_Aim 1:_ Your answer is an exact quotation from the passage provided: it starts at "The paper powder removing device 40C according" and ends at "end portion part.".

_Records for this task:_
--- Begin ---

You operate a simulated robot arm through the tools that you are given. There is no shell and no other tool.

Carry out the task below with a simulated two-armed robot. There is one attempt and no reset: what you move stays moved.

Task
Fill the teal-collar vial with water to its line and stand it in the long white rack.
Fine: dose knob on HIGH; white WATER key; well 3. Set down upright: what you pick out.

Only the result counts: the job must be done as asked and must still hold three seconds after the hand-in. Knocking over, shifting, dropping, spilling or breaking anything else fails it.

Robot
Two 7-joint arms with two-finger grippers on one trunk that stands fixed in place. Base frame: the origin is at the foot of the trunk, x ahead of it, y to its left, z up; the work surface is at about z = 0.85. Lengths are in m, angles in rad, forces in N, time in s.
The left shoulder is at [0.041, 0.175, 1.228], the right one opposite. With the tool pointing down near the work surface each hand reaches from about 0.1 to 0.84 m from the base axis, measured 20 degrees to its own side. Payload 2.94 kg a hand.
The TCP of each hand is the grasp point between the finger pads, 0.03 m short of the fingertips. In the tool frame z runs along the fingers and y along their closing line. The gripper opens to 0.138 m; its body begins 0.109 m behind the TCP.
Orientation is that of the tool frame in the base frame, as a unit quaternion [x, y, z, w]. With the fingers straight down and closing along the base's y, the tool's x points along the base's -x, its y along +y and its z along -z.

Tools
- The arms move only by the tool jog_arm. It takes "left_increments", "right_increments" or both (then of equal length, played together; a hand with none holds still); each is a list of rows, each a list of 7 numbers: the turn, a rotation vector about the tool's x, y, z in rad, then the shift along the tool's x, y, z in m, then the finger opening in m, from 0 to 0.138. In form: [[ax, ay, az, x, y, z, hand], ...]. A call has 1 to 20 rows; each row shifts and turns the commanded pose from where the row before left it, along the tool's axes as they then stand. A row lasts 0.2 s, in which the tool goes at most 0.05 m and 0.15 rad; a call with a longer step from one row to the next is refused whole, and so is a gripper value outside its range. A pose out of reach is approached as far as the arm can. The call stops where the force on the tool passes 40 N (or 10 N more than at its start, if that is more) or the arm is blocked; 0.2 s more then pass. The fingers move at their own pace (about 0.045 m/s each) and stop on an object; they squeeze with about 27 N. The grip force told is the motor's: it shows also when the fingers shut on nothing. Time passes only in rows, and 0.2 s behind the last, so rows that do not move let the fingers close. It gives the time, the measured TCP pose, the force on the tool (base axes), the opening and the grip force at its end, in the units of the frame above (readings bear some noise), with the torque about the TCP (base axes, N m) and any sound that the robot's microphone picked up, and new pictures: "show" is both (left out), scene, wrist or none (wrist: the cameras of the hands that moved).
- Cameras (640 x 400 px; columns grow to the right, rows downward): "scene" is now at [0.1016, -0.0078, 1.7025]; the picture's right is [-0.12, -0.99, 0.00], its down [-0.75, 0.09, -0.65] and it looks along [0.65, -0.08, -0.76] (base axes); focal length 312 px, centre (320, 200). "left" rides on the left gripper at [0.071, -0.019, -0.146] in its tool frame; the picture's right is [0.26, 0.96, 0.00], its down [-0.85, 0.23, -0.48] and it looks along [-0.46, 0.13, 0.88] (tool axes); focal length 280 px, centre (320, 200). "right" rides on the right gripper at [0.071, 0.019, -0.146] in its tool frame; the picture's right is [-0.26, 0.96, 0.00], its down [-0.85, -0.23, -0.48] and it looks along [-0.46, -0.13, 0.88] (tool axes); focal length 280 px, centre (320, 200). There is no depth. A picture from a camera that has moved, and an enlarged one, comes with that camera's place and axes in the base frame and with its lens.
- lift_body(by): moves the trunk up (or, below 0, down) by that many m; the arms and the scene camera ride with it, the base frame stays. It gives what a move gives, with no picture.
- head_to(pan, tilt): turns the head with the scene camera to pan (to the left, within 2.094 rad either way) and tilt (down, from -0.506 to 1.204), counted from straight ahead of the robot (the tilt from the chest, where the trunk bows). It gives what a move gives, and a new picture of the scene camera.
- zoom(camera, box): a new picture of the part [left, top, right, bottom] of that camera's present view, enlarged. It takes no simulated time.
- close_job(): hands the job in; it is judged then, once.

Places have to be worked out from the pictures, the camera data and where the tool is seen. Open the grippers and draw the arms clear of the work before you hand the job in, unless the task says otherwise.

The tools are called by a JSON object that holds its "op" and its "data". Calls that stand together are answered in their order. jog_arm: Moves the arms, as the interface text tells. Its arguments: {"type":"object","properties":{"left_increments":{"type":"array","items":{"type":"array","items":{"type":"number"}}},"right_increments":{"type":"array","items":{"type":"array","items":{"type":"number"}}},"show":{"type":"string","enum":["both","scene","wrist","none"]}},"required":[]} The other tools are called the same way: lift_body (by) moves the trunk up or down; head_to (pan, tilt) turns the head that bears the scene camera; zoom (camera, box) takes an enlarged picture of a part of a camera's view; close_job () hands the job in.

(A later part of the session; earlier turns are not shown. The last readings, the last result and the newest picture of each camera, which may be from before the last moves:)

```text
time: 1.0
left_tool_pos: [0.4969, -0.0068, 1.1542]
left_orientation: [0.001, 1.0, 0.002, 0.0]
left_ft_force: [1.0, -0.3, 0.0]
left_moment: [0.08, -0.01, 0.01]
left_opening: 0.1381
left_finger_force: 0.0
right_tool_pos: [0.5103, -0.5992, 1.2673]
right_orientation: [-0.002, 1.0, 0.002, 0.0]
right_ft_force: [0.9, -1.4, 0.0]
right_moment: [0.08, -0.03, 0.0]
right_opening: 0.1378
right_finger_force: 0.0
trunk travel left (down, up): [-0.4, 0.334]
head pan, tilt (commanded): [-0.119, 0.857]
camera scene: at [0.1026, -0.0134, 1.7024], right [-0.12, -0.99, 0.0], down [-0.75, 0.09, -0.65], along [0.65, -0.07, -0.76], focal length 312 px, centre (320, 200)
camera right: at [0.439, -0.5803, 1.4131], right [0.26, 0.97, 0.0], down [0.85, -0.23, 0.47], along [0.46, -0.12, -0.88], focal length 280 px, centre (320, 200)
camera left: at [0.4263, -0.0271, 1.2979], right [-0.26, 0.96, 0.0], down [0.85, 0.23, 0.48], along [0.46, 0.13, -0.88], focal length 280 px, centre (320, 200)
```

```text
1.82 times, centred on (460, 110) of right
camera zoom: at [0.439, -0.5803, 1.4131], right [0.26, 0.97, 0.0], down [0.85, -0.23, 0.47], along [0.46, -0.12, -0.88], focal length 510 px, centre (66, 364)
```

--- End ---
--- Begin ---

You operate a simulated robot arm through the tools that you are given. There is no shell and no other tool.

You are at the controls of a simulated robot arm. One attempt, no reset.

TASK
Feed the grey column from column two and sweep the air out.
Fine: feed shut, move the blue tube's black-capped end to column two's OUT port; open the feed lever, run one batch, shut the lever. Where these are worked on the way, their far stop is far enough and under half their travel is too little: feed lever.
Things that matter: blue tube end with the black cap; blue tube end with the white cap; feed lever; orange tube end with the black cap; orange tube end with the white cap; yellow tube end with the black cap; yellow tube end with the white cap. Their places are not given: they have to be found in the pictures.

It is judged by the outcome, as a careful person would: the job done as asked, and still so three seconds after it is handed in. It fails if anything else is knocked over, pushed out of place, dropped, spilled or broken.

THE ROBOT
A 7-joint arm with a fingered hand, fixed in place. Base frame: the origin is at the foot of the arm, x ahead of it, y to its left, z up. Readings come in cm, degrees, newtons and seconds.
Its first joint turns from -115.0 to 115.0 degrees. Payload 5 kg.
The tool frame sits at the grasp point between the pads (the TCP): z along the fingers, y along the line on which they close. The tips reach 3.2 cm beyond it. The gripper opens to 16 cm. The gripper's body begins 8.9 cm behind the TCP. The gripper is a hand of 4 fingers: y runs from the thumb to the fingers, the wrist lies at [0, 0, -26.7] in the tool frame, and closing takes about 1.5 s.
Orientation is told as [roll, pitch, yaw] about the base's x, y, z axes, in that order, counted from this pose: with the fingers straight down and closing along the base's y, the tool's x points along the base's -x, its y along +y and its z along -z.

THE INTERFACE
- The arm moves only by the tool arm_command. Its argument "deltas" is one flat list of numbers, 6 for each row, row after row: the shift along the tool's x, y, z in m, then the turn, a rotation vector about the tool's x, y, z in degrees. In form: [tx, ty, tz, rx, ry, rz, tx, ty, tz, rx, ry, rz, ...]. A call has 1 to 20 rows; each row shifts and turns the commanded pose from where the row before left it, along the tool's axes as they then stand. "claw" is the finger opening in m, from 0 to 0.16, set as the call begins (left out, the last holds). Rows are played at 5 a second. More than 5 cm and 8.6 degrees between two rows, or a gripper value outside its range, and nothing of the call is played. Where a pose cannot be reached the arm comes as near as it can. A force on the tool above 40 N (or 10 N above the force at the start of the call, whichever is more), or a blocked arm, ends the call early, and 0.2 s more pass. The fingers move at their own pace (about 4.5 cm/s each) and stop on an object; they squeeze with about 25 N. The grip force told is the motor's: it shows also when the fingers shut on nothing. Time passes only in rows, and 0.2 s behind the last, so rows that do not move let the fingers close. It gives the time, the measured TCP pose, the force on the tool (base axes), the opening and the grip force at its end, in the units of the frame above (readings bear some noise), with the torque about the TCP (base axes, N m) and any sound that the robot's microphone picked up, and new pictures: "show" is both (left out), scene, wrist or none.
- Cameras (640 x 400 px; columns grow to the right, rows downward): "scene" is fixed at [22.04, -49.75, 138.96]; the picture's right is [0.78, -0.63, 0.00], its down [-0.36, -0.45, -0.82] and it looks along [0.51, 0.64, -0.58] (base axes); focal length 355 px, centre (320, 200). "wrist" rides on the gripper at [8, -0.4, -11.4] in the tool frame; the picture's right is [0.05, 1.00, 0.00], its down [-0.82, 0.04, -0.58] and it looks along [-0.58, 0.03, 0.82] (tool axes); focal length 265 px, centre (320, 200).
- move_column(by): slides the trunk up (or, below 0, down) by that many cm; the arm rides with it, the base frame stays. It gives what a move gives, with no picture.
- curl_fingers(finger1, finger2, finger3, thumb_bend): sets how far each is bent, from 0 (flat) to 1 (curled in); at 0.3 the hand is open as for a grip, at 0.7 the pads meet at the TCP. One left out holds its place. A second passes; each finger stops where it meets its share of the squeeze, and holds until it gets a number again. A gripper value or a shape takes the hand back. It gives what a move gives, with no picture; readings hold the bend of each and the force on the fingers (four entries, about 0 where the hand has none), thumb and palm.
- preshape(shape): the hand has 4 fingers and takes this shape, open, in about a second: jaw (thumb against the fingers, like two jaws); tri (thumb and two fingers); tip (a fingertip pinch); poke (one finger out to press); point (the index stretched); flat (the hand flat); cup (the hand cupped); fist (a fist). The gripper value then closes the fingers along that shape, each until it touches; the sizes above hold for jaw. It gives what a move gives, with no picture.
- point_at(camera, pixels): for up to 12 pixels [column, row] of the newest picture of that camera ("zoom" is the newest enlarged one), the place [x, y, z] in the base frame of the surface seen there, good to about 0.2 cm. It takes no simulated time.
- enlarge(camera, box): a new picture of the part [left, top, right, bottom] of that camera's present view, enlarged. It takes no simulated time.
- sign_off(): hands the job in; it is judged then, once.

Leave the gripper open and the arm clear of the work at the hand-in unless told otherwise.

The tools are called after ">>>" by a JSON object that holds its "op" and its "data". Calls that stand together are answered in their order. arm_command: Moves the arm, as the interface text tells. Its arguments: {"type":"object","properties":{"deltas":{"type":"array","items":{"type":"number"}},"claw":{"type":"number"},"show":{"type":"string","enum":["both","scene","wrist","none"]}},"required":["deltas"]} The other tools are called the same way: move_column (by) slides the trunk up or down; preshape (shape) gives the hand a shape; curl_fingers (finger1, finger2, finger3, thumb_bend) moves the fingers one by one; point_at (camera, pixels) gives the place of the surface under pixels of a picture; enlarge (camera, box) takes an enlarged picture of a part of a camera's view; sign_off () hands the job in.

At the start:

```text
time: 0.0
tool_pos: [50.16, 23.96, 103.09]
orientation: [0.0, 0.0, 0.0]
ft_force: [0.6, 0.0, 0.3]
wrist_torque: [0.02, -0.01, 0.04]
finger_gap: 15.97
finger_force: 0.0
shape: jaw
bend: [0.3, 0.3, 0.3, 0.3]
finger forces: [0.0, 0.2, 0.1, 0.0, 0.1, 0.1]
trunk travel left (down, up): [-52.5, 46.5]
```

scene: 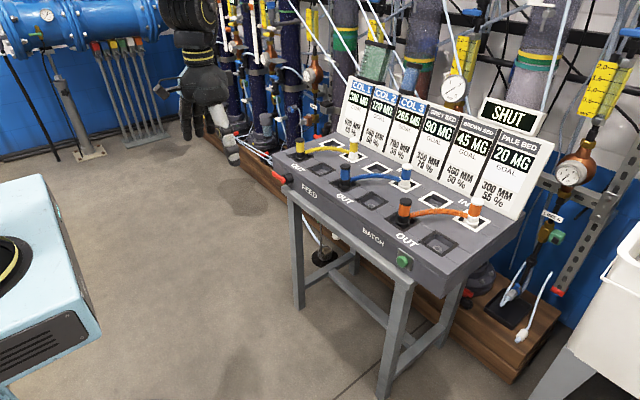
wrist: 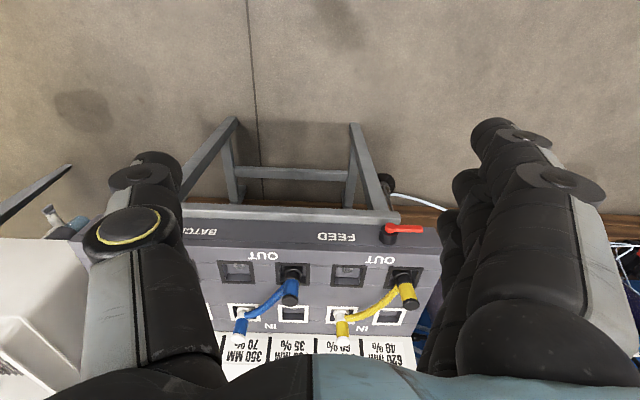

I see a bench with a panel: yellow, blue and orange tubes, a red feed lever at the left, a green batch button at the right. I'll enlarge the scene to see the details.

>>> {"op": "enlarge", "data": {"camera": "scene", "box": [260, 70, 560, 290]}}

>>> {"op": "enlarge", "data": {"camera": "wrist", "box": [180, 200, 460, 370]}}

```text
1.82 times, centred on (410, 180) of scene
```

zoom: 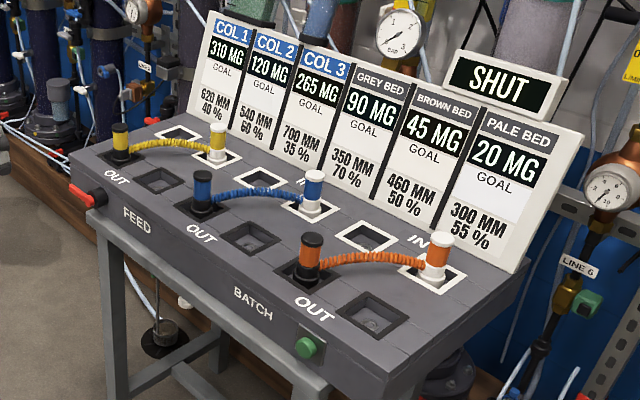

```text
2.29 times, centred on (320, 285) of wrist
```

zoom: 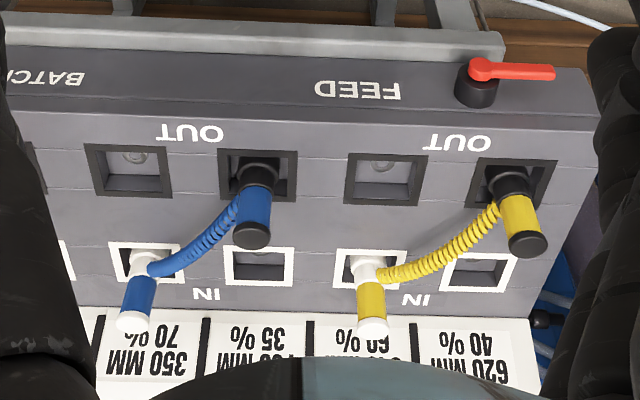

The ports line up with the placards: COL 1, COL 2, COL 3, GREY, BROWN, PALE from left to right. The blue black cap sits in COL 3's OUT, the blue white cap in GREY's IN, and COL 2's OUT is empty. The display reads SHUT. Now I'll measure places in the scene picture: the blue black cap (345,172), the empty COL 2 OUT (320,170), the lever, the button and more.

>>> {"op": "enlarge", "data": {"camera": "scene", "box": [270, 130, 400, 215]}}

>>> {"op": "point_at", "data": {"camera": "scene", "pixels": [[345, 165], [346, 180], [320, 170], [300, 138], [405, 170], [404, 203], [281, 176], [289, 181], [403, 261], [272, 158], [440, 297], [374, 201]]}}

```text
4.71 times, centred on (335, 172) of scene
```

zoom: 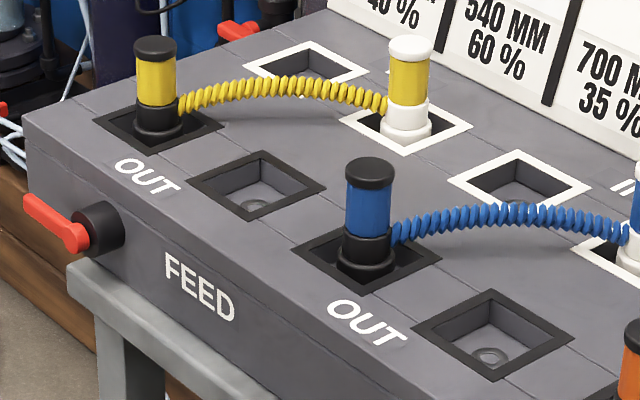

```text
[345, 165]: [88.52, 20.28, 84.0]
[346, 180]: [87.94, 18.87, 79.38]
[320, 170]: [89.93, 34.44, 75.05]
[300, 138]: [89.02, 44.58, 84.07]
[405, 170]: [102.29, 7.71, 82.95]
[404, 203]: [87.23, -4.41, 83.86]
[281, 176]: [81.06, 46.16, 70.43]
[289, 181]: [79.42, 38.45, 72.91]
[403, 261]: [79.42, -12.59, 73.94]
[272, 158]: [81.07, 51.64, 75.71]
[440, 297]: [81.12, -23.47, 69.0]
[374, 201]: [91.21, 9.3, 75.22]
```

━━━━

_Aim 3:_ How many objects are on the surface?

--- End ---

_Passage provided:_
--- Begin ---

The reflux forming portion 41 which constitutes a paper powder
removing device 40C according to the third modification example is
installed only in a region corresponding to the end portion of the
continuous form paper sheet P in the width direction, at which the
sprocket holes 12 (refer to FIG. 2 together) are formed. Here, only
the paper powder removing device which is installed, in the region
corresponding to one end portion of the continuous form paper sheet
P is illustrated, but even in the region corresponding the other
end portion of the continuous form paper sheet P in the width
direction, the paper powder removing device, which is bilaterally
symmetrical to the paper powder removing device 40C illustrated
here, is installed.
As described above, the projections (not illustrated) of the
tractor 30 (refer to FIG. 1) are fitted in the sprocket holes 12,
and the continuous form paper sheet P is transported by the
projections. For this reason, the paper powder is likely to be
generated as the sprocket holes 12 are rubbed by the projections.
In addition, even when the continuous form paper sheet P is
manufactured, the paper powder is generated when the continuous
form paper sheet P is cut or the sprocket holes 12 are punched, and
gets into the storage box 11 together with the continuous form
paper sheet P.
The paper powder removing device 40C according to the third
modification example illustrated in FIGS. 12A and 12B is a device
which aims the end portion in the width direction of the continuous
form paper sheet P provided with the sprocket holes 12, and
intensively collects the paper powder at the end portion part.
In addition, the paper powder collecting portion 42 of the paper
powder removing device 40C according to the third modification
example is installed on an outer side of the continuous form paper
sheet P in the width direction and an inlet port 42a which sucks in
the air faces the continuous form paper sheet P. In the case of the
third modification example, by the fan 422, the air current is
actively sucked in from the inlet port 42a, facing the inlet port
42a side of the paper powder collecting portion 42. The fan 422
according to the third modification example is an example of an
intake portion.

--- End ---

_Aim 2:_ Quote exactly the lines running from the line with "Fill the teal-collar" through the line with "Fine: dose knob", both ends included, and nothing more. Put a running number in front of each line and drop blank lines.

_Exercise output 1:_
The paper powder removing device 40C according to the third
modification example illustrated in FIGS. 12A and 12B is a device
which aims the end portion in the width direction of the continuous
form paper sheet P provided with the sprocket holes 12, and
intensively collects the paper powder at the end portion part.

_Exercise output 2:_
1. Fill the teal-collar vial with water to its line and stand it in the long white rack.
2. Fine: dose knob on HIGH; white WATER key; well 3. Set down upright: what you pick out.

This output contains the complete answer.